The mortgaged properties are the Grootfontein district farms Wiesental and Kainami, measuring a total area of 7 664 hectares, three plots of land at Okahandja, with a combined size of almost 21 900 square metres, and a property in Klein Windhoek that is 1 068 square metres in size.

The couple, who were sued in their personal capacities and also as trustees of the Lameck Family Trust, and Naapopje Trading CC have not opposed any of the four claims for the repayment of money that Bank Windhoek instituted against them in the High Court in October last year.

The bank sued them over a loan of N$1,5 million that was granted to the Lamecks in September 2009, a loan of N$6 million that was given to the couple in December 2013, an overdraft facility that was given to Mr Lameck in April 2010, and an overdraft facility given to Naapopje Trading in December 2010.

According to the bank, the couple and Naapopje Trading fell into arrears with the repayment of their loans from June last year.

By October last year, Mr Lameck owed N$153 188 on his overdraft facility, Naapopje Trading’s overdraft stood at N$9,3 million, and the couple owed Bank Windhoek N$2,5 million on the loan dating from September 2009 and N$7,79 million on the loan given in December 2013, the bank also claimed in documents filed at the court.

Contacted by telephone yesterday, Mrs Lameck did not want to talk about the matter. “I don’t have any comment,” she said.

Also contacted yesterday, Mr Lameck told The Namibian that while Bank Windhoek has informed him it was planning to take legal action against him, summonses notifying him that the bank has lodged claims at the High Court have not been served on him. Summonses have been served at his and his wife’s former address in Suiderhof, though, he said.

Mr Lameck, who is a former chairperson of the transport parastatal TransNamib’s board of directors, commented that the difficult economic climate over the past couple of years has resulted in a situation where he and his wife were not able to repay their loans on time. However, he said, he was working with the bank to make arrangements for the repayment of their debts.

Mrs Lameck is also facing legal challenges on another front. She, a business partner, Kongo Mokaxwa, and a Chinese citizen, Yang Fan, are jointly facing criminal charges in connection with an allegedly crooked deal through which Namibia’s government bought X-ray scanning equipment from a Chinese company in 2009, and are due to go on trial in the Windhoek High Court for a second time on 14 May this year.

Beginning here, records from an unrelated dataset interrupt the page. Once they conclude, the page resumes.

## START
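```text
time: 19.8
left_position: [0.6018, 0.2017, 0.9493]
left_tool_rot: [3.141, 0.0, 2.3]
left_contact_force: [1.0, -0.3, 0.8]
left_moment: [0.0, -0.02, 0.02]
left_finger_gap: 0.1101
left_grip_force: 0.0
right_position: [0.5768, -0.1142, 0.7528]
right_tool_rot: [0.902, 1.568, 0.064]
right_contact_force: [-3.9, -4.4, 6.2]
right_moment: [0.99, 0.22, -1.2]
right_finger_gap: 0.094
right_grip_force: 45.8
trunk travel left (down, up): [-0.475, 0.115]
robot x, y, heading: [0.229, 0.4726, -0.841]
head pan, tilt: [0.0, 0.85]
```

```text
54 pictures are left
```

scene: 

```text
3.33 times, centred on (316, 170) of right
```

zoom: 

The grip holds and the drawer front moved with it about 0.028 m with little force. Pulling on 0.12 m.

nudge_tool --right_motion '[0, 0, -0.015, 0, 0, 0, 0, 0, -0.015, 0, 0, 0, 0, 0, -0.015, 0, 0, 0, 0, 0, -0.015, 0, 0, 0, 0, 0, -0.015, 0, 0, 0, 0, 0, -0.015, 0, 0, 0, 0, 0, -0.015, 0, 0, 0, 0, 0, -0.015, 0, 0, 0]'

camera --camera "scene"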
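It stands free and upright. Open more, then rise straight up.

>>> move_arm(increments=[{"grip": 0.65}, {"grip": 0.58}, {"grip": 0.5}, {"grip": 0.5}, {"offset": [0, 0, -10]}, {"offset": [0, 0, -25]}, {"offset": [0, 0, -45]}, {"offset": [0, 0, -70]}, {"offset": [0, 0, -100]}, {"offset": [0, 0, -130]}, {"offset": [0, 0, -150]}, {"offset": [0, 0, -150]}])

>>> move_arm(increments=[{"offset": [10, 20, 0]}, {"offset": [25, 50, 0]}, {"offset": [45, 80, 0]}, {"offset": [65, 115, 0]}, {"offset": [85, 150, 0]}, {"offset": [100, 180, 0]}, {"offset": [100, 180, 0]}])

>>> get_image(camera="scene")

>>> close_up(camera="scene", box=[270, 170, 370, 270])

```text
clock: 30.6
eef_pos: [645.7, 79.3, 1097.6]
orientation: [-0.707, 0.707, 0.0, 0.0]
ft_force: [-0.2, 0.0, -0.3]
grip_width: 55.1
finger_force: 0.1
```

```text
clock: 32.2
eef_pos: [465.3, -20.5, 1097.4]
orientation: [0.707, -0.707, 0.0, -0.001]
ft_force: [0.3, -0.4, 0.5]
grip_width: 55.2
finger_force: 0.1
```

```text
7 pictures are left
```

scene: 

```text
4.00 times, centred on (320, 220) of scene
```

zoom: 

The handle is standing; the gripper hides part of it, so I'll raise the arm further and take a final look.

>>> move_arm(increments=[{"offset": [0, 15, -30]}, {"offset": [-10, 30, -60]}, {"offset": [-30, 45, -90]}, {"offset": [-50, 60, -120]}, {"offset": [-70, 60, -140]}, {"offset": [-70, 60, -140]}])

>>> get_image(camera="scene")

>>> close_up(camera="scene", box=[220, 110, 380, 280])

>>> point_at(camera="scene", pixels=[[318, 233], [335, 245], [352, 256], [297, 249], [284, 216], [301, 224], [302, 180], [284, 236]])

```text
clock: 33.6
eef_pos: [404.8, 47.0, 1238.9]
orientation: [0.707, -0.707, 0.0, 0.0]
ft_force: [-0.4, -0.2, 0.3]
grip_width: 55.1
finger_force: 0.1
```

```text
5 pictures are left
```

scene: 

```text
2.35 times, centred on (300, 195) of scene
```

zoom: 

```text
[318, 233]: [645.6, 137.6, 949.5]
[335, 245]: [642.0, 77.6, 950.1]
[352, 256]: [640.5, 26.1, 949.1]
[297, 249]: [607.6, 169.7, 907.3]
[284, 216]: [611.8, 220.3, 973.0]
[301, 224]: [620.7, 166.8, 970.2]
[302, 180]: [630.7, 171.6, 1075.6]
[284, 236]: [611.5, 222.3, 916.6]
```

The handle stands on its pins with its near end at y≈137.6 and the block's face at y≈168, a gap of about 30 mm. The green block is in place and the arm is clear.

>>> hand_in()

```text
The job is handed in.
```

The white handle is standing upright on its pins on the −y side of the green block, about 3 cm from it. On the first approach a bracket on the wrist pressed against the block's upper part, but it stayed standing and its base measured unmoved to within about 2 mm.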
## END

They first went on trial in April 2013, when they denied guilt on all charges, but applied for the recusal of the presiding judge in the wake of a ruling he had made in June 2014.

They appealed to the Supreme Court after the judge refused to step down from their case, and in June last year that court ruled that the judge should have recused himself. The Supreme Court also ordered that their trial should start anew before another judge.

The state is alleging that the price of X-ray scanning equipment that the government bought at a total cost of US$55,3 million (then about N$477 million) from a Chinese company, Nuctech, which was represented by Yang, in early 2009 had been inflated to enable Nuctech to pay a ‘commission’ of at least US$12,8 million to a close corporation of Lameck and Mokaxwa, Teko Trading CC, while Teko Trading played no role in the transaction between the ministry and the Chinese company.

After the Ministry of Finance had made an advance payment of about US$12,8 million to Nuctech in February 2009, the company paid some US$4,2 million (about N$42 million at the time) into Teko Trading’s bank account during March 2009. Out of that amount, N$9,39 million was then paid to Mrs Lameck, while N$8 million was paid to Mokaxwa and Yang received N$16,8 million.

The Lamecks, who are married in community of property, bought farm Kainami for N$3 million in March 2009.